Todas las opiniones son respetables, dicen. No lo creo. No sé
de dónde ha salido la parida refranera, más gnómica que popular, de que todas
las opiniones son respetables. Y se mantiene el dicho con una firmeza
granítica, venga o no a cuento la opinión. Hay quien expone su opinión
razonadamente, utilizando argumentos apropiados que demuestran, al menos,
conocimiento del hecho demostrable, y hay quien expone su opinión tozuda y
tercamente, esgrimiendo argumentos tan escasamente convincentes como el ‘porque
lo digo yo’ o ‘porque a mí me lo parece’ o ‘porque me gusta’. Y, curiosamente,
mientras el instruido expone su opinión simplemente para razonar de alguna
manera sobre un hecho cuestionable, sin la pretensión de convencer al oyente,
el energúmeno desavisado y cenutrio expone la suya desprovista de fundamentos
de razón, como si en ello le fuera la vida, hasta el punto de que considera
como enemigo a quien no se la acepta o se la rectifica.
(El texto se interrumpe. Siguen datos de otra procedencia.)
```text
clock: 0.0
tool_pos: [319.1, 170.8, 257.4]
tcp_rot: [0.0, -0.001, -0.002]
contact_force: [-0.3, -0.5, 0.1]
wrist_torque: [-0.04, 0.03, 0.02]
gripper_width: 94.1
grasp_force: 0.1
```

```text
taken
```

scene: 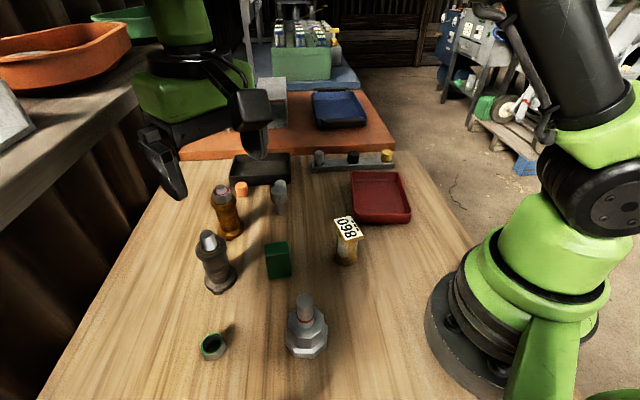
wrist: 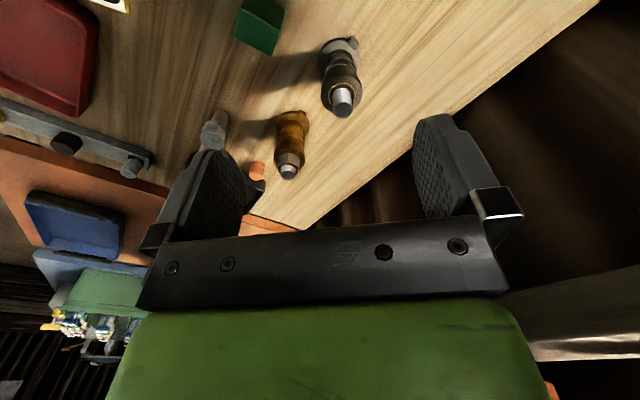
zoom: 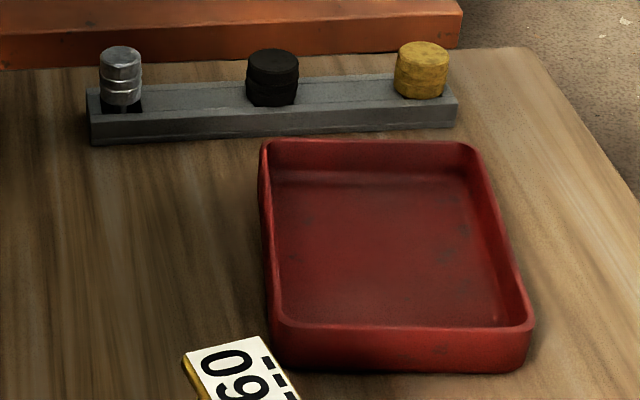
Desconocen estos
opinadores el aforismo del sahadi persa, ese que afirma que quien expone
su opinión sin que se la pidan lo único que expone es su propia imbecilidad.
Para mí que el personal anda muy confundido en esto de la opinión. Contribuyen
a abundar en esta desorientación opinadora determinados canales de Internet que
piden la opinión indiscriminada del personal sobre cualquier clase de asuntos,
aun los no considerados como importantes por la mayoría ciudadana. Y no estoy de acuerdo en eso de
que todas las opiniones son respetables. Hay que respetar la opinión del
técnico o del entendido en la materia sobre la que se opina. Pero ¿por qué tengo yo que
respetar la opinión de un tipo que expele ventosidades opinantes sin venir a
cuento?
Se ha generalizado un concepto perverso de democracia que defiende que las
opiniones de todos sobre cualquier cosa son equiparables, dice José Antonio
Marina. Así que se vayan a tomar por donde puedan los que afirman que todas las
opiniones son respetables. Ni hablar. Respeto la opinión de alguien que por sus
méritos o por su reconocimiento universal, o por su dominio de un tema (sea
científico, mecánico, fontanero o albañil) puede mostrar una opinión
enriquecedora. Pero no admito como respetable la opinión del gilipollas que no
sabe de la misa la media acerca de un tema y se pone a opinar de él como si
repartiera patentes de calidad. Que se la respete el memo de turno que lo
escucha o que le toca escucharlo. Tanta opinión respetable. (Pues tampoco la
mía, listo).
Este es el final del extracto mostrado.